In 1896 I found myself again utterly broken down in health and strength. I had, the November before, a slight paralysis in the face, which affected the muscles of the lower lid of one of my eyes, causing a constant irritation in the organ itself. After a time this caused a distortion of the lips, which I concealed somewhat by a moustache. But it operated, for a little while, as an effective disguise. When I came home during the winter, an old conductor on the Boston & Albany Railroad, whom I had known quite well, when he took my ticket looked at me with some earnestness and said, "Are you not related to Senator h.o.a.r?" To which I answered, "I am a connection of his wife, by marriage."

I found I must get rid of the work at home, if I were to get back my capacity for work at all. So I sailed for Southampton before the session of Congress ended. It was the only time I had absented myself from my duties in Congress, except for an urgent public reason, for twenty-seven years and more.

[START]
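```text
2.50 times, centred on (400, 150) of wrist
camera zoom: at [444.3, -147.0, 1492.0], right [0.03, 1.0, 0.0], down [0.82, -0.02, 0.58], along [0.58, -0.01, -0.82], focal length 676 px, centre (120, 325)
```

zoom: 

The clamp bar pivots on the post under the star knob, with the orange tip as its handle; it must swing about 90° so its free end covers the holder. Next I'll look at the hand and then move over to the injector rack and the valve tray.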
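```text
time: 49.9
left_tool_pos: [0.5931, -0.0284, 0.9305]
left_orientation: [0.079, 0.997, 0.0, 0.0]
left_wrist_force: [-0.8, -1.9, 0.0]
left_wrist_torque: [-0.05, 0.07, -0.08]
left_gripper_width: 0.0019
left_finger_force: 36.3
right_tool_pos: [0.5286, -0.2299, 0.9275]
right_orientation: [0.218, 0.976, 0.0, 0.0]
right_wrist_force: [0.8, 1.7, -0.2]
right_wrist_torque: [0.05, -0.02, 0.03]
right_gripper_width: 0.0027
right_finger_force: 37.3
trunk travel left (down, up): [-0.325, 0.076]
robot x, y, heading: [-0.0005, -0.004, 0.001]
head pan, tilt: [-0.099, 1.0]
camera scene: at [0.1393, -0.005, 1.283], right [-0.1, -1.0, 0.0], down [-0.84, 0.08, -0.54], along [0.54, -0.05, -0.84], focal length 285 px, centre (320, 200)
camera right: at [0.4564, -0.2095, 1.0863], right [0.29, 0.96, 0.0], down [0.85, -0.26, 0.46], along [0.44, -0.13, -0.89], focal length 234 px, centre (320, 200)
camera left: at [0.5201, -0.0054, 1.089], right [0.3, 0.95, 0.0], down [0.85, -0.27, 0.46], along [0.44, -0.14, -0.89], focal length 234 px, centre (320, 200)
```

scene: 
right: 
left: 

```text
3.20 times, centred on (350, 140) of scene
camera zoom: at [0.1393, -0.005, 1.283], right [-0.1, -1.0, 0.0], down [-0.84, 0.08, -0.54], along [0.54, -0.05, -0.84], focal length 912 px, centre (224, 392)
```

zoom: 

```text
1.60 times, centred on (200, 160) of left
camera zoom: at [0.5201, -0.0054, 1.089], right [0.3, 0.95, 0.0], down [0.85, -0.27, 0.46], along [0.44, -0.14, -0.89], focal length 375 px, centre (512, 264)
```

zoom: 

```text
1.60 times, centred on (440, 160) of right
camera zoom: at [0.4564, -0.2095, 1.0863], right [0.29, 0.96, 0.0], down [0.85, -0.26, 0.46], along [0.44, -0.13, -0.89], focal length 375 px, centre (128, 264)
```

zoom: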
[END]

I saw a good many interesting English people. It is not worth while to give the details of dinners and lunches and social life, unless something of peculiar and general interest occur. Almost every American who can afford it goes abroad now. Our English kinsmen are full of hospitality. They have got over their old coldness with which they were apt to receive their American cousins, although they were always the most delightfully hospitable race on earth when you had once got within the shield of their reserve.

I remember especially, however, a very pleasant Sunday spent on the Thames, at the delightful home of William Grenfell, Esq., which I mention because, by a fortunate accident, the visit had some very interesting consequences. There I met Sir John Lubbock, now Baron Avebury, famous for his writings on financial questions and on Natural History, especially for his observations of the habits of ants. He told me, if I am not mistaken, that he had personally watched the conduct and behavior of more than fifteen thousand individual ants.